1: Active voice favours with...
The company replaced workers by machines - 9 results
The company replaced workers with machines - at least 180 results1

2: Passive voice favours by...
Workers were replaced by machines - at least 160 results1
Workers were replaced with machines - 8 results

To be honest, I can't say I think there's anything wrong with the "less favoured" versions above, and it would be ridiculous to suggest there's any semantic difference. But note that whereas...

Tom replaced Dick by Harry
Tom replaced Dick with Harry

...are both equivalent (manager Tom took Dick off the team, and put Harry in instead), if we want to put that into the "passive" voice, we can only recast it as...

Dick was replaced by Tom with Harry
...or (more likely, imho)...
Dick was replaced with Harry by Tom

That's to say, if the "passive" form actually specifies the "agent", we have to use by for that agent.
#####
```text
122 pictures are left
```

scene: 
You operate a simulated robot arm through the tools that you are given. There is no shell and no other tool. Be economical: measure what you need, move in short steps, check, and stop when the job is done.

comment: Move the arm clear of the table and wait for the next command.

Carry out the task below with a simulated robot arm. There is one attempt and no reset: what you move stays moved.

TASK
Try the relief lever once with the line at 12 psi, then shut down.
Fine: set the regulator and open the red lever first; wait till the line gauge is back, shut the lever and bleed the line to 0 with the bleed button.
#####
So we can only use with for the "replacement" in such (slightly contrived) constructions.


1 Google Books has changed somewhat since I originally did these searches - the smaller values are easy to count so they're accurate, but the "at least" values just reflect how many pages of 10 hits each I could scroll through before GB stopped returning any more (sometimes it just truncates relatively large result sets for no obvious reason). Whatever - that huge reversal of ratios is still unmistakable.


In many, (maybe even most?), contexts, replace with and replace by will be interchangeable.

I don't think this has to do with active or passive voice.

Two types of objects can follow replace with and replace by -- the means / method of replacement or the new content. I would say there is a bias for using by to indicate means and with to indicate the substituted content, but I don't think this is an absolute rule:

an example of the former:

Replace numbers by doubling them.

An example of the latter:

Replace all words with codes.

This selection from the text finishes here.